Switches used in computer networks are a network device that enables multiple computers and printers to communicate with each other.
Switches used in computer networks allow communication between one or more computers or other devices. The most basic operating principle of the switches is to filter and forward IP packets to the target computer.
Switches use MAC address table (CAM table) to record the MAC addresses and IP addresses of the computers on the network. The first computer to send a file will have to save the MAC address and IP address of the target computer into the IP Packet. However, if the sending computer does not know the MAC address of the target computer, it broadcasts an ARP (Address Resolution Protocol) to the network environment.
As a result, the MAC address information of the target computer is obtained and written to the MAC address table. It will send the target computer directly without ARP broadcast on the next new packet transmissions.
The switches also start working when the power cable is plugged in. It has multiple ports and uses the CSMA/CD mechanism to prevent Collision situations.
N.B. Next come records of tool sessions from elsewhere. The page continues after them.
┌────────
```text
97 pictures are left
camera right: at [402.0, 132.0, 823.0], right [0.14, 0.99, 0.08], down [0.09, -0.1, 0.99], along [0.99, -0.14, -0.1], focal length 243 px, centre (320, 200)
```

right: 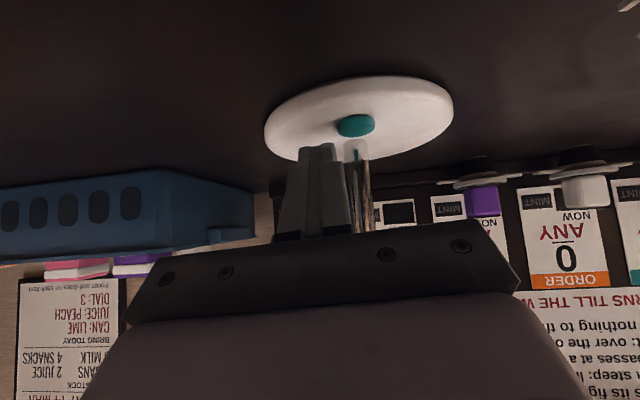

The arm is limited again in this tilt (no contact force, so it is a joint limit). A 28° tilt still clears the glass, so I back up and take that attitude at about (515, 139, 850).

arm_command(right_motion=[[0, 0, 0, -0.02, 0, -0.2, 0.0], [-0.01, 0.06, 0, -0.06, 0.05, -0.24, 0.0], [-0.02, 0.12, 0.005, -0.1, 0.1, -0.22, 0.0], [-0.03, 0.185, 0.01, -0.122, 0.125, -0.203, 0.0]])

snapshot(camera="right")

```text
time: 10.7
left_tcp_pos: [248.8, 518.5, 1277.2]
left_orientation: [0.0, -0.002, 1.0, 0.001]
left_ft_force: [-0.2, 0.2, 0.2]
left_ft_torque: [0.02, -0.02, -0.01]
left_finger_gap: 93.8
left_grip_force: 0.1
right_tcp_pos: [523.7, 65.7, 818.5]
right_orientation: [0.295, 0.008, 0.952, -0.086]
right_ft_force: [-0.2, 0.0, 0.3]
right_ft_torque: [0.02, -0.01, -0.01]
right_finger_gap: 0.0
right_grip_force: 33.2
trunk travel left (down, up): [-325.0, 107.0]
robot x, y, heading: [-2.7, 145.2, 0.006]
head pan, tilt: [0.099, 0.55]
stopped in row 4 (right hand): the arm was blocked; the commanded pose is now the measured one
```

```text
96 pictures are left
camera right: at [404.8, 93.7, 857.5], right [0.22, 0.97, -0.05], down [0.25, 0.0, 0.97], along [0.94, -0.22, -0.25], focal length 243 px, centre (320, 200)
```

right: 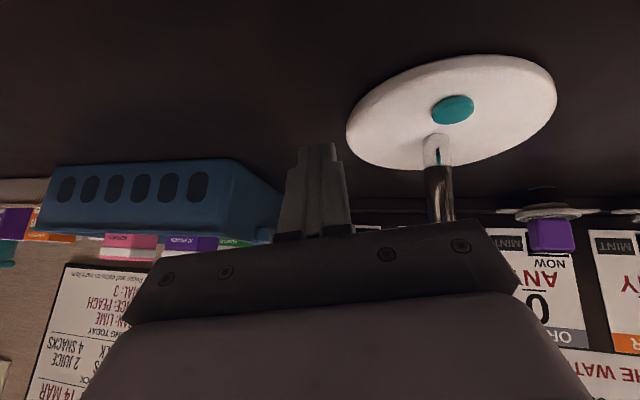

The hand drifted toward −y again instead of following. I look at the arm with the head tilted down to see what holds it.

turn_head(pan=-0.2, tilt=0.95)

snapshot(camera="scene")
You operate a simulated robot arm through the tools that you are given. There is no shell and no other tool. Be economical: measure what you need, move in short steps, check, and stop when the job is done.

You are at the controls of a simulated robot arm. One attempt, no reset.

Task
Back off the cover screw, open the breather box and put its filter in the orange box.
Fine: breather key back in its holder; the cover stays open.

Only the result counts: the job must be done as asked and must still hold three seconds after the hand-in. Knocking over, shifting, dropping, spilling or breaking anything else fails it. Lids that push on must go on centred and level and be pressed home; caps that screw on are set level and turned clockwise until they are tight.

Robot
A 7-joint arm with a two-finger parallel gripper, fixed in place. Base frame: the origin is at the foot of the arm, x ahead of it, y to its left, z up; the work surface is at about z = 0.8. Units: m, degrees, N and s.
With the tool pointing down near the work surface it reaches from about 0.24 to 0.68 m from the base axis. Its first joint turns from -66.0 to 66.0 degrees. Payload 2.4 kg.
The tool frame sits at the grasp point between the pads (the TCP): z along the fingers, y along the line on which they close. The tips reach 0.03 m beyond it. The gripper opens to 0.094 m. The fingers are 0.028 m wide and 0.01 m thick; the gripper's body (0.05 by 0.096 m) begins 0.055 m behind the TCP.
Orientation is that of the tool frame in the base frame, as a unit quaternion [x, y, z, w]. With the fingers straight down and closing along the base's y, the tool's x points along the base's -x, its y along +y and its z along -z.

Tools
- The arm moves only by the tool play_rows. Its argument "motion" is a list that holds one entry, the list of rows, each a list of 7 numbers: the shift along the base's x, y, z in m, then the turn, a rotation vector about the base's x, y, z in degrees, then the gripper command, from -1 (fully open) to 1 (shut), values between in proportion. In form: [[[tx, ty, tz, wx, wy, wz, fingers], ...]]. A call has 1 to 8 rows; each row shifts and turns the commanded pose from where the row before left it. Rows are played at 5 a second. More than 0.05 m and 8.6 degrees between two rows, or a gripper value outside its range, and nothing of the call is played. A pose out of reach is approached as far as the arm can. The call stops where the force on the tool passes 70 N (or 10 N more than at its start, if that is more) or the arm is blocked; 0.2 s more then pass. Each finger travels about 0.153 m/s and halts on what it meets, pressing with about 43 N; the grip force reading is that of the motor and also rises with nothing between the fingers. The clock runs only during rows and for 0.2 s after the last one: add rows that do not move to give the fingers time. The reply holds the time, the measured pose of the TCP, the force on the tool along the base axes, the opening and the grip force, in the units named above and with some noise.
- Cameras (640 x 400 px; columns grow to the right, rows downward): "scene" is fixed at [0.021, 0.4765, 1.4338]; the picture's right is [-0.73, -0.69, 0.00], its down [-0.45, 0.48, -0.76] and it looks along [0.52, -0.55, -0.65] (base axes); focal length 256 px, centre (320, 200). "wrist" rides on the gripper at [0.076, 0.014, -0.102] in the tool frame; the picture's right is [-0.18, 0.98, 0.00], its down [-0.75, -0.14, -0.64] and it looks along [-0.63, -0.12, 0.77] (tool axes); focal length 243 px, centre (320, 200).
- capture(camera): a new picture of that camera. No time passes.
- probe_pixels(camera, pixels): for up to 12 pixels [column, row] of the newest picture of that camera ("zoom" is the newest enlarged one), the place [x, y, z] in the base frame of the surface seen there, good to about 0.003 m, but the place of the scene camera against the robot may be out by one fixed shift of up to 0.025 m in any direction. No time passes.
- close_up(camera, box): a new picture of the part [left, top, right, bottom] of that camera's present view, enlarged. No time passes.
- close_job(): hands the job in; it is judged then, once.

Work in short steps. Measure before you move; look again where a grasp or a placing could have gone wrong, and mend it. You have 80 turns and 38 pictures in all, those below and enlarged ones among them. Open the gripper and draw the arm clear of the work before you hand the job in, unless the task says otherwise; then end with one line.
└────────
A LAN is created using the switches, and these LANs can be separated from each other by the routers. The switches work in layers 2 and 3 of the OSI model.
Layer 2 Switches
Layer 2 Switches are hardware-based and all ports on it transmit packets according to cable speed. It also uses the MAC address table to forward IP packets.
Layer 2 devices can only send IP packets to computers in the same IP block.
Layer 3 Switches
Layer 3 SW uses both hardware-based switching and hardware-based routing. Layer 3 switching is done by integrated circuit ASIC hardware. Frame forwarding and Packet forwarding are also transmitted using ASIC hardware.
Layer 3 can also forward packets to different IP blocks. Layer 3 can also be thought of as a router. Layer 3 Switches store source and destination routing information in the cache after the initial redirection. On subsequent packet submissions, it retrieves this information from the cache and transmits it quickly, without the need for a redirect.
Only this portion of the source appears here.